March 23, 2018 —
Vice Adm. Forrest Faison, Navy surgeon general and chief, U.S. Navy Bureau of Medicine and Surgery, met with senior officials and toured Brazilian Navy medical facilities during a visit to Brazil March 11-14.
Accompanied by Force Master Chief Hosea Smith, director, Hospital Corps, this series of meetings gave Faison the opportunity to strengthen Navy Medicine’s ties with their Brazilian counterparts.
“Our friendship with Brazil and the friendship between our militaries is not only important to preserving peace and stability in light of the global challenges we face, it is important because of our ability to work together in order to save lives,” Faison said.
Faison kicked off the four-day trip with an office call with U.S. Ambassador P. Michael McKinley at the U.S. Embassy in Brasilia. Faison also met with Dr. Anna Toness, Environment Office director for the United States Agency for International Development, and Aristides Barbosa, director of the Brazilian Center for Disease Control (CDC), to discuss ways the U.S. military and Brazil can collaborate to get critical care to those in need throughout Brazil.
“I see a great opportunity for the U.S. and the Brazil CDC to work together,” said Barbosa. “We help and save lives throughout the country, but with so many people needing help, and spread throughout remote areas, it is incredibly tough.”
Faison received a tour of the facilities and spoke with Brazilian service members at the Marcílio Dias Naval Hospital and the Biomedical Research Institute in Rio de Janeiro. He also discussed educational opportunities and potential partnerships with Vice Adm. Edmar da Cruz Aréas, director of Brazilian Navy Health, and Rear Adm. Lúiz Claudio Barbedo Fróes, director, Marcilio Dias Naval Hospital.
“It was amazing to meet with our Brazilian counterparts and discuss issues of mutual concern,” said Faison. “Participating in this partnership and in these discussions will help improve the overall medical care for our two countries.”
While at the Brazilian Navy Operational Medical Center in Rio de Janeiro, Faison and Rear Adm. Humberto Giovanni Canfora, director, Brazilian Navy Center of Operative Medicine, emphasized the strong relationship between the United States and Brazil, and efforts to reinforce growth and the bonds between the two countries.

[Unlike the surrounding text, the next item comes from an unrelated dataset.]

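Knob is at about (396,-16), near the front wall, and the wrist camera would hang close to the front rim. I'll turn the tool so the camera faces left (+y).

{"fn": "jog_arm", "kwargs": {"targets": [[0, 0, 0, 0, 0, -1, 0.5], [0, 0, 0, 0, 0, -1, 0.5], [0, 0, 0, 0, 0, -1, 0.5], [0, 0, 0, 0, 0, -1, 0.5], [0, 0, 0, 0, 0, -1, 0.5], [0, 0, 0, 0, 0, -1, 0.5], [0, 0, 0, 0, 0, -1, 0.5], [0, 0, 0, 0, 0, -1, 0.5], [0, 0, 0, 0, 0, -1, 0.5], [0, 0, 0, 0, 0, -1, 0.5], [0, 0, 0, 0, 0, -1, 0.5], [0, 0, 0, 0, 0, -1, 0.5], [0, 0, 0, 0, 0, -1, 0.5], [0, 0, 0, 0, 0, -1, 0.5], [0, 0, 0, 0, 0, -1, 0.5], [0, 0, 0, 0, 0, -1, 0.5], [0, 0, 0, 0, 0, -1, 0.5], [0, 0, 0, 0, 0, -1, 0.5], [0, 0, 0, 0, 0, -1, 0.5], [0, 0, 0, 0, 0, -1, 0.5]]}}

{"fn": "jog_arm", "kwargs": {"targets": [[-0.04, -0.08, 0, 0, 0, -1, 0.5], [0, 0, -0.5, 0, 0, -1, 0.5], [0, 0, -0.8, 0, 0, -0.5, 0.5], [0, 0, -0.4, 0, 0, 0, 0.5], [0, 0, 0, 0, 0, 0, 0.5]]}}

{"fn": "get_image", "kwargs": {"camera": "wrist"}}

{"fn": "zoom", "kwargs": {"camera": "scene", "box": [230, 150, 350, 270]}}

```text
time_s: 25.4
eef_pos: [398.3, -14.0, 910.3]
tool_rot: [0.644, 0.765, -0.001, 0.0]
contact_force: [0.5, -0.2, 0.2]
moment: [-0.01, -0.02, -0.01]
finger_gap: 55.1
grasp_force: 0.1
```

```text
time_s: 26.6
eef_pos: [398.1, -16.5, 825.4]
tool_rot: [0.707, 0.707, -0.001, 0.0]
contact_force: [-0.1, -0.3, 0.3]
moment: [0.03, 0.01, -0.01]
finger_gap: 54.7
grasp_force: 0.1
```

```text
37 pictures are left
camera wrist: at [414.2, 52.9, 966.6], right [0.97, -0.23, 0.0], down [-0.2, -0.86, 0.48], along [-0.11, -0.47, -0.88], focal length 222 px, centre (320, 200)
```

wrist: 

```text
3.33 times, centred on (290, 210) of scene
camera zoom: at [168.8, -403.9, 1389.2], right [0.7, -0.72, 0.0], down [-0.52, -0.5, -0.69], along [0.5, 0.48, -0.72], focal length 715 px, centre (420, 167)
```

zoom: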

“I believe there is great potential to continue to make a change,” said Canfora. “We will continue to address and grow the partnership between Brazil and the U.S. in order to promote health throughout our countries.”
Navy Medicine is a global health care network of 63,000 personnel that provides health care support to the U.S. Navy, Marine Corps, their families and veterans in high operational tempo environments at expeditionary medical facilities, medical treatment facilities, hospitals, clinics, hospital ships and research units around the world.